Never thought about it, mind reading for the sake of your children.
Lisa-If we could use this kind of skill to protect our children and families, then that would be awesome.
I understand where you are coming from. Yes I times I think it would be nice to know what people are different so we can prevent things from happening or change a circumstance, but then on the other hand if we did now and took the opportunity to change the circumstance then we may have lost out on a valuable lesson that we needed to learn.
First I will start, ( and I know its just a figure of speech) that no matter what gift we have, nothing would of saved us from our past, they are not mistakes but learning blocks. To get to where we are now, we had to go through our past.
As for reading minds, sometimes I feel like I can through the power of God. However if I had a choice I would have to say no. I am sure for a couple of weeks it would be great, however the novelty would wear off.
Just like the show, if you have seen it "What woman want" with Mel Gibson, he gets hit by a lightening bolt and then he is able to read the minds of woman. However it drives him crazy because everywhere he goes he hears thoughts.
So when you are using your brain for the same purpose eventually it shuts down. That or become a bit incoherent. I think that is why God did not give us any gift of this kind.
When you have a special gift it can be overused/misused for the wrong purposes and becomes a sickness after time. Then you are looking at more problems such as punishment for the very thing you were given.
It would be like stalking in a sense. So with that said, probably not, I believe in peoples right to privacy. I know God wanted it that way,
I have to wonder how God hears everyone's thoughts and words and actions in the whole wide world. That actually mystifies me. It is amazing.
Then you have your close friends. You know how sometimes those little white lies they tell you, (like a sweater looks good on you when it doesnt, although I prefer the truth) can turn ugly. So with that said, No
That movie "What Women Want," with Mel Gibson is really funny. He walks around all day hearing the thoughts of each woman he meets.
Yes I know it is funny, I loved it. Helen Hunt was perfect in this movie
Yes I did watch the movie. Mel Gibson and Helen Hunt both played their parts well. Thanks so much for your answer and photo.
Yes! That is the super power I would love to have. But it would be nice to turn it on or off at will as well.
Yes a lot of time ,I do. That will solve a lot of problems in the world if we have that capability at hand when we need it although there had been times when I know what other people are thinking even though they have not verbalized anything.I guess they call that sixth sense?

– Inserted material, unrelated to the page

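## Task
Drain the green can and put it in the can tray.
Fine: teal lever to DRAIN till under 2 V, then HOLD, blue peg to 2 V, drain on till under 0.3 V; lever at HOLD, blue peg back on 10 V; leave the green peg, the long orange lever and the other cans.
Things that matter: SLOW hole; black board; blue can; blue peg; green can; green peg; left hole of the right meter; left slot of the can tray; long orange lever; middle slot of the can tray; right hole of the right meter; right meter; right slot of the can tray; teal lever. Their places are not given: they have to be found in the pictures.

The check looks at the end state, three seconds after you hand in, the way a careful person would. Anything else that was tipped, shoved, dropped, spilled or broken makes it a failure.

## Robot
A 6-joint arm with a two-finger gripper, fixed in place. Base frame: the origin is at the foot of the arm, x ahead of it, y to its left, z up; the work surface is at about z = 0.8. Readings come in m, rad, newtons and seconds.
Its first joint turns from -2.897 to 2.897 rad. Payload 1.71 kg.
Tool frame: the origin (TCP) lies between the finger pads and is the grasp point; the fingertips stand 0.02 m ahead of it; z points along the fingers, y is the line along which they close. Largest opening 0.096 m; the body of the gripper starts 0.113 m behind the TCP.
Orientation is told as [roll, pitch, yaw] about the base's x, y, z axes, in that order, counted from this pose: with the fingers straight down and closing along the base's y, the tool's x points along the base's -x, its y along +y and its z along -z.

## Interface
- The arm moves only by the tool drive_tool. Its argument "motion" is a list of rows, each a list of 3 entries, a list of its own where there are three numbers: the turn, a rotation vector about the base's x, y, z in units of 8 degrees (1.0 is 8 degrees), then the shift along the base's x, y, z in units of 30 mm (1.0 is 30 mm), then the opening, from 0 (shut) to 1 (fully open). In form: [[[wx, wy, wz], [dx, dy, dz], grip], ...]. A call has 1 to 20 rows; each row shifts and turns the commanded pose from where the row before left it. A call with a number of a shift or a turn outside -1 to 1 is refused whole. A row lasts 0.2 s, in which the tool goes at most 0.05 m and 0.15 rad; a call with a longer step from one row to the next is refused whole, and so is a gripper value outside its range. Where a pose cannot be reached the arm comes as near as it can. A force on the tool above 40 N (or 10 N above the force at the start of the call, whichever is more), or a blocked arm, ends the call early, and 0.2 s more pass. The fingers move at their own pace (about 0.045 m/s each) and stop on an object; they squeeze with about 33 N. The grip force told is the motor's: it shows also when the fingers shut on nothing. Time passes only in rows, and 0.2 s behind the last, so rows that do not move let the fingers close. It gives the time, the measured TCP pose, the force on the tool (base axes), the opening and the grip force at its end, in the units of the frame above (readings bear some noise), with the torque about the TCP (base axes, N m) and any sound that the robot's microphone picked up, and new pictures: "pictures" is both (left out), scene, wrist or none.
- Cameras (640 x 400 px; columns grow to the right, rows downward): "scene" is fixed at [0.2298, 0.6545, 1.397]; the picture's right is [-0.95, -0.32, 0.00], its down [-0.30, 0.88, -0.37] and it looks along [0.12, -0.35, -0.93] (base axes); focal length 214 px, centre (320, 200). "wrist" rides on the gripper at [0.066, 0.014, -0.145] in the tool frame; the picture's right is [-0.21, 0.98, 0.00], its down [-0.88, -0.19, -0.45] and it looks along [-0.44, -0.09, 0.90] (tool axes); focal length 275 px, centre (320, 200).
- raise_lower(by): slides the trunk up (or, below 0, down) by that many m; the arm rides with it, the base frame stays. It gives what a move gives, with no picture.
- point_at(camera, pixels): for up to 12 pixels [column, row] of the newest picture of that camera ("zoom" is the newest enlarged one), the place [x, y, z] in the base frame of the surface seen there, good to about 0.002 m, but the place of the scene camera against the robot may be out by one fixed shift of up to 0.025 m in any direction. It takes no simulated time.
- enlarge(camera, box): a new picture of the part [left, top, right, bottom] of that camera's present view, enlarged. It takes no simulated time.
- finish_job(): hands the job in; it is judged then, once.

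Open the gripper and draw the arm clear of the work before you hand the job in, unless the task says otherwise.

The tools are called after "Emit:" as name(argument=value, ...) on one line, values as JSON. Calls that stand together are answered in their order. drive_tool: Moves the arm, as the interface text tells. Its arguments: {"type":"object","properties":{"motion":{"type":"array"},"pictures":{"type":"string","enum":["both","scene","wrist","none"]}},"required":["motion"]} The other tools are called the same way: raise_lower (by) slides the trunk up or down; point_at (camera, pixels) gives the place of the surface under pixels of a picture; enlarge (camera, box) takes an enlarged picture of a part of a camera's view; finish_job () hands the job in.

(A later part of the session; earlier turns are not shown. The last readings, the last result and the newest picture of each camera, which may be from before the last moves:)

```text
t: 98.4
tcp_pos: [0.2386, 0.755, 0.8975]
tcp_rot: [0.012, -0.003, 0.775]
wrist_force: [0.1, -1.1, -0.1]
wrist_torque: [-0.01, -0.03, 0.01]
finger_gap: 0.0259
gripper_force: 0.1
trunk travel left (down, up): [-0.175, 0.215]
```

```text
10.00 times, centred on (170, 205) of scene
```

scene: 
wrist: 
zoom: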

Sometimes,but on the other hand it might be awful to hear everyone's ridiculous thoughts. All thoughts are not created equal.
You can hear or feel it. It takes some training and plenty of development. Once you can hear everyone talking to themselves, you realize that they are just like yourself wondering what you are thinking about them. And then you turn it off, because most people don't have interesting thoughts. Most are stuck in emotional loops, like animated gifs. And when you hear the dark deep secrets, you just feel dirty for listening in.
Your own thoughts are most important. Stick with them and allow others to be themselves beyond your influence.
No, because there would be a lot of anger, sorrow, loss of friendship and so on. People will think things they would never say and and never mean to say. They don't always mean it either, it is just a silent vent, something to make them feel better.